Third, the U.S. is a hypocrite in more ways than one. It cannot long maintain credibility by saying one thing and doing another. Not only does it trumpet its domestic freedom and continually destroy it, but it also advertises that it’s for international freedom and free trade and markets. However, when a country like China builds itself up peacefully, not through war, it is still viewed by the influential Gaffneys of this country and their government counterparts as out to "supplant the United States economically and strategically and, if necessary, to defeat us militarily in the decades to come."

Our native Gaffneys and militarists cannot have it both ways. They cannot simultaneously speak of freedom and then criticize and raise red flags when a country or a foreign company uses that freedom to make a purchase of a domestic company. Their hearts are plainly not with freedom and peace at all. They are hypocrites and dissemblers.

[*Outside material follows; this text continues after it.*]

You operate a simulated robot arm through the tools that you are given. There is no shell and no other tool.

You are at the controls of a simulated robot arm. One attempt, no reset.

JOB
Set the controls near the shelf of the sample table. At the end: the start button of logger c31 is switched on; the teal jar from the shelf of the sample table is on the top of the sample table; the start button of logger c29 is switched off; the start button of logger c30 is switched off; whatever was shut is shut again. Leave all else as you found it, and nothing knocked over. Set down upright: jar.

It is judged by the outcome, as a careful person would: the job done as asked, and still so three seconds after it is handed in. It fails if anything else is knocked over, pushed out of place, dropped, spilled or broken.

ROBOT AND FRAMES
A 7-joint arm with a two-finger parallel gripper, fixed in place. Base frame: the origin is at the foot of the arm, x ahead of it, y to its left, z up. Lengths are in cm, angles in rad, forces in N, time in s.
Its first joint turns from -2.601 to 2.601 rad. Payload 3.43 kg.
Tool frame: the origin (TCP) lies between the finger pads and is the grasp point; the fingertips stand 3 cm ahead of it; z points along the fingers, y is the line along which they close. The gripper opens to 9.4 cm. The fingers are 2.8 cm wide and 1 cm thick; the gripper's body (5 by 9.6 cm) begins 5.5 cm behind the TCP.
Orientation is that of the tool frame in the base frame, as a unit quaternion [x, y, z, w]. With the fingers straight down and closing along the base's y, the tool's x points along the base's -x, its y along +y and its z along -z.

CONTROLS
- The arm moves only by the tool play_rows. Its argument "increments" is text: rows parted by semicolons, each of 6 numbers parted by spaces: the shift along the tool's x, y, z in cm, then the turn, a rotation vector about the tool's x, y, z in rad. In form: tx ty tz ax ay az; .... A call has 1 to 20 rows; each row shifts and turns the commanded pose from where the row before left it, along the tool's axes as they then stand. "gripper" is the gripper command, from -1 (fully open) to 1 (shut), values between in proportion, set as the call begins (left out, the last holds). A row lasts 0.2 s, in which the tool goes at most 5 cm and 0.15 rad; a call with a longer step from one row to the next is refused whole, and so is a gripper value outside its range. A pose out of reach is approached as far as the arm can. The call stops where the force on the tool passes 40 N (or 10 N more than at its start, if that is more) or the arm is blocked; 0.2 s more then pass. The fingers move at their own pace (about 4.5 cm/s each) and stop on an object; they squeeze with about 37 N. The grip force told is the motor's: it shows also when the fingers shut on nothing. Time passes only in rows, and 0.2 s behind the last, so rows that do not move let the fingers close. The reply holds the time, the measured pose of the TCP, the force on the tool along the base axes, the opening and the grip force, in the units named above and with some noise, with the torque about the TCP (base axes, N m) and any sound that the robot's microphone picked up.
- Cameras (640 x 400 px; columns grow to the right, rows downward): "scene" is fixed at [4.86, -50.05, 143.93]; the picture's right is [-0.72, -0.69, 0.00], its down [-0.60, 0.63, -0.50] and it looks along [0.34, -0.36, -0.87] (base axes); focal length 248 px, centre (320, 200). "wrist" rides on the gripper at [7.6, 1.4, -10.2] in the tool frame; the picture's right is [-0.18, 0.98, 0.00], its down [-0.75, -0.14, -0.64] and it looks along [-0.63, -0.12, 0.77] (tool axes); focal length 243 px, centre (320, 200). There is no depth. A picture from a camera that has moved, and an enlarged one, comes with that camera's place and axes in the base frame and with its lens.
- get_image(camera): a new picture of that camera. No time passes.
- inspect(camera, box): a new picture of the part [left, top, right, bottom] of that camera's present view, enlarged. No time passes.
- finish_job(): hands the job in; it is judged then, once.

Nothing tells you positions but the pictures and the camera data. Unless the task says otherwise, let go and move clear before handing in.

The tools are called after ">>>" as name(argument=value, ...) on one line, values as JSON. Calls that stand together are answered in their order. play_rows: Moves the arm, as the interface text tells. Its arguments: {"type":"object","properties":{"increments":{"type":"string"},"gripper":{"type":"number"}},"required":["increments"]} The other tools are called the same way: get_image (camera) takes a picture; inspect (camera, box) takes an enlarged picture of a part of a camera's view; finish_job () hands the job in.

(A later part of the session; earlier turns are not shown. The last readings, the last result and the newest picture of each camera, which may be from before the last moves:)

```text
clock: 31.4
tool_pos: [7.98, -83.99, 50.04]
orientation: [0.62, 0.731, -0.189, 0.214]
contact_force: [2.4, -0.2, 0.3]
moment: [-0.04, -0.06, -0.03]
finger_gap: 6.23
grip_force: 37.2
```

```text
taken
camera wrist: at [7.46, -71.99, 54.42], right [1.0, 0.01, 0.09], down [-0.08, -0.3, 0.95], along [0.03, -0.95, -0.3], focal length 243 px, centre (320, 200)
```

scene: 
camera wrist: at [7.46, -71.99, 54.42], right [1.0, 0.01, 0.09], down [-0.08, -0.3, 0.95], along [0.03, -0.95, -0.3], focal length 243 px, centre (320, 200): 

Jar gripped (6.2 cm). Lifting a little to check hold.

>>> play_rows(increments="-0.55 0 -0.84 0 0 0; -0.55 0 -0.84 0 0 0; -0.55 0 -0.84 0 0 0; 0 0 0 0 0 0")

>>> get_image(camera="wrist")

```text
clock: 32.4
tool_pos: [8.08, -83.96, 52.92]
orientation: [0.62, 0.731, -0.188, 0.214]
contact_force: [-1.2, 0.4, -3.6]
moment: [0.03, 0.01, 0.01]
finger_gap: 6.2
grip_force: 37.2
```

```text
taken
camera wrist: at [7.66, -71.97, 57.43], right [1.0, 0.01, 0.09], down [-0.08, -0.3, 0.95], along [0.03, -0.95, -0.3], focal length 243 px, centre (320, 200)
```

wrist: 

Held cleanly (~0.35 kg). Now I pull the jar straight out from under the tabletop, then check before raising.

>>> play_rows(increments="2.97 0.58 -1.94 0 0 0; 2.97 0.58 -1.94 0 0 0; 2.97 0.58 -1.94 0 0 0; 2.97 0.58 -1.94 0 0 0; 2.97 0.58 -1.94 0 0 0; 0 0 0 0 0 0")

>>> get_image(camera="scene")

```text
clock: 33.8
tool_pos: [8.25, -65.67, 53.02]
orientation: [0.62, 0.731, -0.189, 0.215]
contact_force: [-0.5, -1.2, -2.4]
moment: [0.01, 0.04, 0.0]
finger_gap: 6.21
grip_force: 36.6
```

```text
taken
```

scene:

A free market in stock plainly means, among a number of other things, that anyone can buy any amount of stock at any time and at any price he desires if there is a willing seller. If the Unocal shareholders wish to sell out to CNOOC via a tender offer or if the Board of Directors has the power to accept or reject buyout bids or whatever mechanism is in place, this is no business of yours, mine, Congress or anyone else, including the regulatory dictators. In a free market, the owners would decide without outside interference. So a free stock market we do not have.